The tasks
1) Give the stretch of the source excerpt that starts with "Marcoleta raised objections" and ends with "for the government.", unchanged.
2) Go on with the source excerpt that begins "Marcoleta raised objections" from its last line.

Source excerpt
──────────

Marcoleta raised objections to the senators’ view of the government’s supply contracts with Pharmally as irregular, saying it was the Congress that authorized the emergency purchases amid the Covid-19 crisis through the Bayanihan 1 Law.

“The Commission on Audit (CoA) already said that it did not find an indication of corruption from the contracts or that the supplies were overpriced,” Marcoleta said.

“In the Upper House, the direction of the investigation is that there were corruption, ghost deliveries, and overpricing,” he added.

He noted that the procurement being investigated was exempted from the coverage of Republic Act 9184 or the Government Procurement Reform Act.

The budget officials, he added “went over and above the requirements of the law” by conducting market scanning to ensure the most advantageous price for the government.

──────────

Data excerpt

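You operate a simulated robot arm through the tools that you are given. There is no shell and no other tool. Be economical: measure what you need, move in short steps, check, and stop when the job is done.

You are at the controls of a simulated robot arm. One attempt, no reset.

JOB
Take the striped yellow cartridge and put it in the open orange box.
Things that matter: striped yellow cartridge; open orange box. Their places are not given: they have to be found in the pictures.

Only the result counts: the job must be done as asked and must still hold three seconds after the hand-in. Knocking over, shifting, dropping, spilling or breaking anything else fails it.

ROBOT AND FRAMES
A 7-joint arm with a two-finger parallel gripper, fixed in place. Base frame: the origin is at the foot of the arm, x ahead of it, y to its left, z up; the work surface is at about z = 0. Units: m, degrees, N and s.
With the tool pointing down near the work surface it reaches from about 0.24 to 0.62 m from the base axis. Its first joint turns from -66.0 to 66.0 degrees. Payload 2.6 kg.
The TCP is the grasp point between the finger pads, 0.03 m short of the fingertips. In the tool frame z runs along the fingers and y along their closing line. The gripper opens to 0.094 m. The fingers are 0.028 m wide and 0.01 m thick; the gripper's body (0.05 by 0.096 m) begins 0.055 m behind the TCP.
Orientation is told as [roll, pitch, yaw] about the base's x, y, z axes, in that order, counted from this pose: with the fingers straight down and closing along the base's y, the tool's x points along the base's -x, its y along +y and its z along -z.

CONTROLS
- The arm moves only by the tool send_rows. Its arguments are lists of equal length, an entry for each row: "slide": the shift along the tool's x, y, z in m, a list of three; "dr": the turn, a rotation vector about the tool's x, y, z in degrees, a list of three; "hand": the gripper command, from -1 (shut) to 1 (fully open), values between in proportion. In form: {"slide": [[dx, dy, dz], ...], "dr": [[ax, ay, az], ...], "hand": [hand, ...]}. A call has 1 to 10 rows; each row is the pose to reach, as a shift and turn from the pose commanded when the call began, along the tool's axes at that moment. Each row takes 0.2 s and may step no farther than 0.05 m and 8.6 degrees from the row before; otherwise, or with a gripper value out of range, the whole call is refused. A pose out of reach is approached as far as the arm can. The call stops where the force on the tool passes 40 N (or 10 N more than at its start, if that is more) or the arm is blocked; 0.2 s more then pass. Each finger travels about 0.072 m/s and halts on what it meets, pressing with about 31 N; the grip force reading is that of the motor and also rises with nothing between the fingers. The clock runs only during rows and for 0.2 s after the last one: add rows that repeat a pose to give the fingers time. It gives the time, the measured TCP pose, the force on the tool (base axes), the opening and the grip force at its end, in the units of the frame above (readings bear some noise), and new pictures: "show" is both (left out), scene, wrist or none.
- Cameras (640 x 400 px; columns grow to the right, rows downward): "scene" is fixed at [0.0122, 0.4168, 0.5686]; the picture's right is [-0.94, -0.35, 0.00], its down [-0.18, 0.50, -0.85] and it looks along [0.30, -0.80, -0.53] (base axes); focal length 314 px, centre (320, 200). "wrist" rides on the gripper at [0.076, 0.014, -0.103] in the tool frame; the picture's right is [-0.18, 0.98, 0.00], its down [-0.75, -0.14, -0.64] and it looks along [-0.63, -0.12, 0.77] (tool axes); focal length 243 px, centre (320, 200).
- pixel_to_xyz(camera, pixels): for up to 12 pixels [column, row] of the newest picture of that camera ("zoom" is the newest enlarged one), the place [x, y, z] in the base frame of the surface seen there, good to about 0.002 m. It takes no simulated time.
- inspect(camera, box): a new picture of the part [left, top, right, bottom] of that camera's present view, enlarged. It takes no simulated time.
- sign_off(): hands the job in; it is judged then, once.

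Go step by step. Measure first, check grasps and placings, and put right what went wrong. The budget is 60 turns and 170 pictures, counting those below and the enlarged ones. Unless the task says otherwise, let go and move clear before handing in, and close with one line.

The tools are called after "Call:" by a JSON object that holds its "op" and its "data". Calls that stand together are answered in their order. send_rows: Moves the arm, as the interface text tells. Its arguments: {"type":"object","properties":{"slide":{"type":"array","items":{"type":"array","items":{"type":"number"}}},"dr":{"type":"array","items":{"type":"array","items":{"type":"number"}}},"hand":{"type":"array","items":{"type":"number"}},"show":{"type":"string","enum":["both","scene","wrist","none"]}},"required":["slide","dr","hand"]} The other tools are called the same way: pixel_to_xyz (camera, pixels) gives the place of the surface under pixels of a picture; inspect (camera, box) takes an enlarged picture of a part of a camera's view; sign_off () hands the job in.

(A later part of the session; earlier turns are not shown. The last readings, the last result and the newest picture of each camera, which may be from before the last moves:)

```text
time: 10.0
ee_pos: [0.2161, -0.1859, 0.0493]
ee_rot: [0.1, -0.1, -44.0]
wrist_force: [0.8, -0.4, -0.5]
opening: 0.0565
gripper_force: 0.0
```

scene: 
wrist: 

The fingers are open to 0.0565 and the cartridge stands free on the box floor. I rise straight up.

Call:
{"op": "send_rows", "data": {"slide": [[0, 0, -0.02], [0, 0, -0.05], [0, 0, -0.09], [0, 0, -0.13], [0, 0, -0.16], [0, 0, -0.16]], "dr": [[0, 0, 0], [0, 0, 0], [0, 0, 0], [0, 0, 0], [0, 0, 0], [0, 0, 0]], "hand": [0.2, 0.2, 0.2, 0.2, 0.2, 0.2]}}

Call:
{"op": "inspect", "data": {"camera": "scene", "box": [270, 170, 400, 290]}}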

──────────

Task-by-task answers
1)
Marcoleta raised objections to the senators’ view of the government’s supply contracts with Pharmally as irregular, saying it was the Congress that authorized the emergency purchases amid the Covid-19 crisis through the Bayanihan 1 Law.

“The Commission on Audit (CoA) already said that it did not find an indication of corruption from the contracts or that the supplies were overpriced,” Marcoleta said.

“In the Upper House, the direction of the investigation is that there were corruption, ghost deliveries, and overpricing,” he added.

He noted that the procurement being investigated was exempted from the coverage of Republic Act 9184 or the Government Procurement Reform Act.

The budget officials, he added “went over and above the requirements of the law” by conducting market scanning to ensure the most advantageous price for the government.

2)
“What they are pushing for is inconsistent. If I was President Duterte, I will feel betrayed because it was Congress who gave me the power to be exempted from procurement laws, now they are intimidating my people,” Marcoleta said.

“The resource persons already clarified that there were no anomalies,” he added.

“If they want to find the truth, they must allow them to explain themselves thoroughly. Otherwise, they would always obstruct them whenever they try to point out something,” he said.

Marcoleta revealed that the Committee on Good Government and Public Accountability might conclude its inquiry by Friday.